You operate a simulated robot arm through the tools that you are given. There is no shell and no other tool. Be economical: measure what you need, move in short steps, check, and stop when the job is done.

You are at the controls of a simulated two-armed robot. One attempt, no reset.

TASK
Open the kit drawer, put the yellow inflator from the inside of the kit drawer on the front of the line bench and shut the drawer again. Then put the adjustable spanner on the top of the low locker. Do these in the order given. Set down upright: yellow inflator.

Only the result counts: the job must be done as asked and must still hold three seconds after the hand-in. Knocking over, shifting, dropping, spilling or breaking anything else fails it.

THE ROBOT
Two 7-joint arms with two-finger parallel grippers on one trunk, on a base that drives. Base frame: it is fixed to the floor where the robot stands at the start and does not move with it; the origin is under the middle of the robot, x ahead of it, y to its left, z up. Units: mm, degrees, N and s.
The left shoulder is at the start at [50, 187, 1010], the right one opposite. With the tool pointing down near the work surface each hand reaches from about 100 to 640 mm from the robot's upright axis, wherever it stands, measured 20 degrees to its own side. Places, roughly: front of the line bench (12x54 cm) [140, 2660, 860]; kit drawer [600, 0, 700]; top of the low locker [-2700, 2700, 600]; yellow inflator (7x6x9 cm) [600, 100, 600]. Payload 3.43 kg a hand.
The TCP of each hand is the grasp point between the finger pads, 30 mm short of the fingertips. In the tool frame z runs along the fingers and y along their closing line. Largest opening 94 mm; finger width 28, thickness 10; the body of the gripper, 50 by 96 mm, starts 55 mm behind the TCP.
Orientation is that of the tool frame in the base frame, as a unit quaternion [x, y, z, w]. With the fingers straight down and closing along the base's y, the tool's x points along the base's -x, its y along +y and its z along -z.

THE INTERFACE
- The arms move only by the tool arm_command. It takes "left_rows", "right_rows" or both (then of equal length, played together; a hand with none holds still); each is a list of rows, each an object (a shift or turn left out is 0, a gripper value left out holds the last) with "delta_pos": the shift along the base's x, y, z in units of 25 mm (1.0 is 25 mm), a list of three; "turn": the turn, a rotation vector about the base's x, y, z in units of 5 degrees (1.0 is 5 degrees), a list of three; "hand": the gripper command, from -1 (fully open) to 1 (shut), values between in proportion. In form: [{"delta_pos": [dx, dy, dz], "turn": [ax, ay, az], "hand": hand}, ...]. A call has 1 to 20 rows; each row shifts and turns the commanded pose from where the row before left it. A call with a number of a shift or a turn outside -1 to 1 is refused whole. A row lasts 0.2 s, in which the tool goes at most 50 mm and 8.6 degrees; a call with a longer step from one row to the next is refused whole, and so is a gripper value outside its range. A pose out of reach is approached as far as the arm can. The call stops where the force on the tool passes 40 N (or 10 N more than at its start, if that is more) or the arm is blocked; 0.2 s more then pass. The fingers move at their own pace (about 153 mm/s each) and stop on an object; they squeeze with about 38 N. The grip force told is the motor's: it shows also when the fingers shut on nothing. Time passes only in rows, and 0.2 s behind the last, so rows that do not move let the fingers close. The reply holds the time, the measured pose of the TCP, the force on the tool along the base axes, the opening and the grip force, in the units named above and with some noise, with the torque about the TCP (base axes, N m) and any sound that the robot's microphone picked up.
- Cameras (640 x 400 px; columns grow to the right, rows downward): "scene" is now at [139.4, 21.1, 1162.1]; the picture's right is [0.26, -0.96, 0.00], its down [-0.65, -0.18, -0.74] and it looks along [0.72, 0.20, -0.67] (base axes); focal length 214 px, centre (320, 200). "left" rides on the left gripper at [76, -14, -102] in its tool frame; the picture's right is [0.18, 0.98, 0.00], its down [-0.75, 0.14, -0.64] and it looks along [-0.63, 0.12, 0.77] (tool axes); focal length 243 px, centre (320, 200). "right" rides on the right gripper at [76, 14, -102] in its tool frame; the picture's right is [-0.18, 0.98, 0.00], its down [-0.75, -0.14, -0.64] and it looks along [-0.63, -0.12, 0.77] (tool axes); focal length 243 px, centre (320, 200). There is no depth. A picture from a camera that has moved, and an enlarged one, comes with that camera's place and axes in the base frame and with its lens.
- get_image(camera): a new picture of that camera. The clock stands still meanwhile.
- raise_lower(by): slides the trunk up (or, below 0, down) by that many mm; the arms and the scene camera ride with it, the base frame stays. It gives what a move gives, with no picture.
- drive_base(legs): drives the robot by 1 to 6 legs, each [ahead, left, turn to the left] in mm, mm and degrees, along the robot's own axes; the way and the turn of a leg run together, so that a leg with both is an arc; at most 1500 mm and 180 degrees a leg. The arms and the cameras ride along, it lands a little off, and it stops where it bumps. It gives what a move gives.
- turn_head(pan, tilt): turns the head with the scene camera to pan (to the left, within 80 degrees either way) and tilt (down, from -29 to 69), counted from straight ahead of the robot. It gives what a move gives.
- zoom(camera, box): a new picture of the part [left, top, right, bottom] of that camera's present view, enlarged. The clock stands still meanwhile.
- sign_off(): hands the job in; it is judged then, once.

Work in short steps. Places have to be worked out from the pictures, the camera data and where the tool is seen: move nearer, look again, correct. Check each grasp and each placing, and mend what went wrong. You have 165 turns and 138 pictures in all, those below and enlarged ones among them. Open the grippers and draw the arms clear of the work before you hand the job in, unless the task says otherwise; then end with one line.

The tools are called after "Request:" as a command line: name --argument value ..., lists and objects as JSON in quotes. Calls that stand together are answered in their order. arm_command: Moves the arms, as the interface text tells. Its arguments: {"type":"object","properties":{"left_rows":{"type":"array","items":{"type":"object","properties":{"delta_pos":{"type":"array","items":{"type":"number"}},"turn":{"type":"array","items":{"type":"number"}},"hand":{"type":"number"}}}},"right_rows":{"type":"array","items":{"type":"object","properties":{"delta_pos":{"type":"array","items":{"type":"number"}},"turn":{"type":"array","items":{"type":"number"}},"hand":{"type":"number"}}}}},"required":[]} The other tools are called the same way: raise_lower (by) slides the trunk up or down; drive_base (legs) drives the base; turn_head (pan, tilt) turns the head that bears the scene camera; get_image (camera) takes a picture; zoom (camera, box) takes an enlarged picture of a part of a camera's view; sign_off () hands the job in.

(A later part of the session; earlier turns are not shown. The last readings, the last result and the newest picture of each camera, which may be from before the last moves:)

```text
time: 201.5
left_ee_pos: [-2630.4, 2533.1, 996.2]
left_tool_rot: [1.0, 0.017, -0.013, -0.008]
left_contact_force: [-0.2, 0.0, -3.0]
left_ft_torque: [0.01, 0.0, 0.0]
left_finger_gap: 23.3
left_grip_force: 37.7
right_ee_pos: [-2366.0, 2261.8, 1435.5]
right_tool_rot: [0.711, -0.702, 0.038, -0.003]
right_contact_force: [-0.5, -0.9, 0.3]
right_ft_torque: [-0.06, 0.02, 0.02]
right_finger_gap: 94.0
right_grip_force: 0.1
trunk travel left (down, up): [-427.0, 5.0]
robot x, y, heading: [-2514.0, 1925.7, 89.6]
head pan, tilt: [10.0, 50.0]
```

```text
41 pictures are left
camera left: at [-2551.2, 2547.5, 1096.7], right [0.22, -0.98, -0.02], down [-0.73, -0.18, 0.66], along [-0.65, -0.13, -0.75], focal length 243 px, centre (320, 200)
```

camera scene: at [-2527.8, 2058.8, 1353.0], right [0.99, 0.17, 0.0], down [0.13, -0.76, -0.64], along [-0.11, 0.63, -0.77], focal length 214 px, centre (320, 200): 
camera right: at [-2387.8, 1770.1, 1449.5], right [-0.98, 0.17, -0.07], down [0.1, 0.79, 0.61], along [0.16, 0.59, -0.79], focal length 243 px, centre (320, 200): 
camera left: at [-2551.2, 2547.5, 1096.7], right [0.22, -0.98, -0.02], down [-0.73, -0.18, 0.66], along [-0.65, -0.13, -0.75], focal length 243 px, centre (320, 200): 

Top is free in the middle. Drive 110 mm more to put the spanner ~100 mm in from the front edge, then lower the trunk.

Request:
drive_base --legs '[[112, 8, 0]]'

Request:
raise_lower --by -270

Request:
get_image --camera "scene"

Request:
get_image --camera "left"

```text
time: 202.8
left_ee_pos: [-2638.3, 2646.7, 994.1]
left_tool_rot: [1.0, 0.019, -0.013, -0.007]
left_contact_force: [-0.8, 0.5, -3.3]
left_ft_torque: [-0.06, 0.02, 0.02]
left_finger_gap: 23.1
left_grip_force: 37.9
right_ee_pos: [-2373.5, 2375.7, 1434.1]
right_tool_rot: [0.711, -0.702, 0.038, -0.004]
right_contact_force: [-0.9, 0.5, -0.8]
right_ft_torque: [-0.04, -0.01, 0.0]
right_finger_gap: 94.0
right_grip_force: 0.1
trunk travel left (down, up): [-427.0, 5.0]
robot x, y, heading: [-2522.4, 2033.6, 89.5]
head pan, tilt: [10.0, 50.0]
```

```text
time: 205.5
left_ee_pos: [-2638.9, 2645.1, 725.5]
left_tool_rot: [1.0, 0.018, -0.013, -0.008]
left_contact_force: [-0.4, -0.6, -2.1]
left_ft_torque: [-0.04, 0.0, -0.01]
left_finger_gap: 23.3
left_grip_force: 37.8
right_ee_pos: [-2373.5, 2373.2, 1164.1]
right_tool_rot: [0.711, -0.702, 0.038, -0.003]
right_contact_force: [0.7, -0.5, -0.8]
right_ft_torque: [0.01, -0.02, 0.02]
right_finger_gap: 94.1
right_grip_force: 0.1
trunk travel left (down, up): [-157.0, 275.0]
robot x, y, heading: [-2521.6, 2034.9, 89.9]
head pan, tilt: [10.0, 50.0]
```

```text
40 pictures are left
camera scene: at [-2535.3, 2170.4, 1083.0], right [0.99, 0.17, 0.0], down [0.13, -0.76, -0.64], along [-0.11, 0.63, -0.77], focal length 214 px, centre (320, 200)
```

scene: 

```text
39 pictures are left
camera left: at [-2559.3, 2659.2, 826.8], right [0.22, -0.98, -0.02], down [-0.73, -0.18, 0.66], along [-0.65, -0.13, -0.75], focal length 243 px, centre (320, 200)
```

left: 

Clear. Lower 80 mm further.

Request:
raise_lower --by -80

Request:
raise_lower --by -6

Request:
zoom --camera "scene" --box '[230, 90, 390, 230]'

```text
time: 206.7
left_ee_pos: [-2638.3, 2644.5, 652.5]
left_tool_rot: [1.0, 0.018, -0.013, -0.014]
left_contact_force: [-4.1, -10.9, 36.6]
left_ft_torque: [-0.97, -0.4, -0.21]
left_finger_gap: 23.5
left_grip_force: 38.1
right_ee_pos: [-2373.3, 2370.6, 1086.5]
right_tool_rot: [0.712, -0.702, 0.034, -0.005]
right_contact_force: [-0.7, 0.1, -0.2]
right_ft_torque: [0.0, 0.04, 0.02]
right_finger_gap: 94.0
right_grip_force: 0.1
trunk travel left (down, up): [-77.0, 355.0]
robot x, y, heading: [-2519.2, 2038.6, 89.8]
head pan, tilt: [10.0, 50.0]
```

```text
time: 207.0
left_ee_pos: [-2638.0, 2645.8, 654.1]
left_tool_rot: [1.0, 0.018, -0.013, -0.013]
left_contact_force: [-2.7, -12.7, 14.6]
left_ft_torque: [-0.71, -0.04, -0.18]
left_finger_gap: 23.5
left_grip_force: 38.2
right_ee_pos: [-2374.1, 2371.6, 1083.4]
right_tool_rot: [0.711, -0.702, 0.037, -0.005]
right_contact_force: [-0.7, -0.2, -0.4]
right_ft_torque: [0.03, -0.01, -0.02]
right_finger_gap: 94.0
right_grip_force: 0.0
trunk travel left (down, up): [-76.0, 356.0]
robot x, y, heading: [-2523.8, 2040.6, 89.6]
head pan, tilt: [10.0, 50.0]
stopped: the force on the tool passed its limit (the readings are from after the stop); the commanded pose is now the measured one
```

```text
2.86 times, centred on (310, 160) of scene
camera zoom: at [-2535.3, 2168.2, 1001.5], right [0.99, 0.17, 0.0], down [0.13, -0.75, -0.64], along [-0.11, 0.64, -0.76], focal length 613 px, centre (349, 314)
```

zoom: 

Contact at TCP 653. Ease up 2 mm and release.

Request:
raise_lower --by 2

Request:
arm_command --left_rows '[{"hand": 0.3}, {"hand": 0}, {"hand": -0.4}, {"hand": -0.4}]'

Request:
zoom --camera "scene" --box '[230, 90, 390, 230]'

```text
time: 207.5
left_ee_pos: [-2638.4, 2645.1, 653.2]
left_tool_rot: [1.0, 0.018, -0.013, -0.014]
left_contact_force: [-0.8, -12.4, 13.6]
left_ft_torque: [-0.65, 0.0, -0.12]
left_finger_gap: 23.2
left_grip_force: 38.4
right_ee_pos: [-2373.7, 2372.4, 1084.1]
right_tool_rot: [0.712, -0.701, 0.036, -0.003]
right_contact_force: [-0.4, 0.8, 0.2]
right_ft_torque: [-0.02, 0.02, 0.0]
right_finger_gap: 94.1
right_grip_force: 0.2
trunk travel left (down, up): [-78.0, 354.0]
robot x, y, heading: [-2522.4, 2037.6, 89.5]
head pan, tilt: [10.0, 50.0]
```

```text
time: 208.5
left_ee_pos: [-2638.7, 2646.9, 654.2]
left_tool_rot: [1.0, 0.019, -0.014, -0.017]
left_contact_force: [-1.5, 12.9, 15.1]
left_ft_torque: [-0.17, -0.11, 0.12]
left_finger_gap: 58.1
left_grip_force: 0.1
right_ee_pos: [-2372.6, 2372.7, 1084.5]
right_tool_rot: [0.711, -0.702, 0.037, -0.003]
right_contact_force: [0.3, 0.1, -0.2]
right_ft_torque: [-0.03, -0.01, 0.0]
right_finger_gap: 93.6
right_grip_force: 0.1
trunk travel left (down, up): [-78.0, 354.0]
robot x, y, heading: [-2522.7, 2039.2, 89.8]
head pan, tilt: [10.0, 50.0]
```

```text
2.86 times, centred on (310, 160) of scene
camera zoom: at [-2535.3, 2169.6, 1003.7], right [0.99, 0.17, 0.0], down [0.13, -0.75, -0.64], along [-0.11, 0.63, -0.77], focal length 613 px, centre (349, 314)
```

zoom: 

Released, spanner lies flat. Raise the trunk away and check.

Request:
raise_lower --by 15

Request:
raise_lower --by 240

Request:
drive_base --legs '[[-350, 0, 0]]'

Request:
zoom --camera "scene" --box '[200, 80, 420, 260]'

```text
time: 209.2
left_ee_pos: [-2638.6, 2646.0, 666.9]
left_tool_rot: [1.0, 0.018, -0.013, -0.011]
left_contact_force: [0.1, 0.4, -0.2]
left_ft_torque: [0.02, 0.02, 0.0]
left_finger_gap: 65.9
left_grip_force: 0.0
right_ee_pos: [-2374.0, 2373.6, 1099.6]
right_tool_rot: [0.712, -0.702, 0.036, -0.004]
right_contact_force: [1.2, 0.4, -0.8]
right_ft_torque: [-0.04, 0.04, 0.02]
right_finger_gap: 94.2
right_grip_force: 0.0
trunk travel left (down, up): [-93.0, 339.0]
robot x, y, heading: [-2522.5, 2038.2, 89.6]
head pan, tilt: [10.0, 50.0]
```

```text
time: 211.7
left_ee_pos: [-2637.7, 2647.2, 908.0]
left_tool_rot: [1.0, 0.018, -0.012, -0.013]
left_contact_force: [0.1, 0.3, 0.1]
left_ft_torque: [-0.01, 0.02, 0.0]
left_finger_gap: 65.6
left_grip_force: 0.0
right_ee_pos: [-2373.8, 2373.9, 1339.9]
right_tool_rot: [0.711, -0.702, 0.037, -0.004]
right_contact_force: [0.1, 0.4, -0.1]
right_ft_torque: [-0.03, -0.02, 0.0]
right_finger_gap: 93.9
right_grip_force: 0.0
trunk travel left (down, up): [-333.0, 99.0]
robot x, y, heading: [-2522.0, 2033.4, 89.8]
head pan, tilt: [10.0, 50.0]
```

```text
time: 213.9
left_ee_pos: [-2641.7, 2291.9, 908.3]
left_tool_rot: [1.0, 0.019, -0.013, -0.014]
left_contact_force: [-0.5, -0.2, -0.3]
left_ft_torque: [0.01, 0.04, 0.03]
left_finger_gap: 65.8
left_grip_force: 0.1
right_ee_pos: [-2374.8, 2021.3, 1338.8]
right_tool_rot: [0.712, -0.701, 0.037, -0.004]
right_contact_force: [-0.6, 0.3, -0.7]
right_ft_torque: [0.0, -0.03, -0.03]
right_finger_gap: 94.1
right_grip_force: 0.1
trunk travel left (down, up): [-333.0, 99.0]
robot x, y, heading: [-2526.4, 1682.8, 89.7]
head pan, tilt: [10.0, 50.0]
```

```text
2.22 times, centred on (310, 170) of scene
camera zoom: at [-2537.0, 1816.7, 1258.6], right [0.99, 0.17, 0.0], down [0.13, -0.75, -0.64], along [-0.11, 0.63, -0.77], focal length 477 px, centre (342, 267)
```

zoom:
○ ○ ○ ○ ○ ○ ○
SET EXERCISE -
Identify every line where the string "simulated" appears.

WORKED ANSWER -
You operate a simulated robot arm through the tools that you are given. There is no shell and no other tool. Be economical: measure what you need, move in short steps, check, and stop when the job is done.
You are at the controls of a simulated two-armed robot. One attempt, no reset.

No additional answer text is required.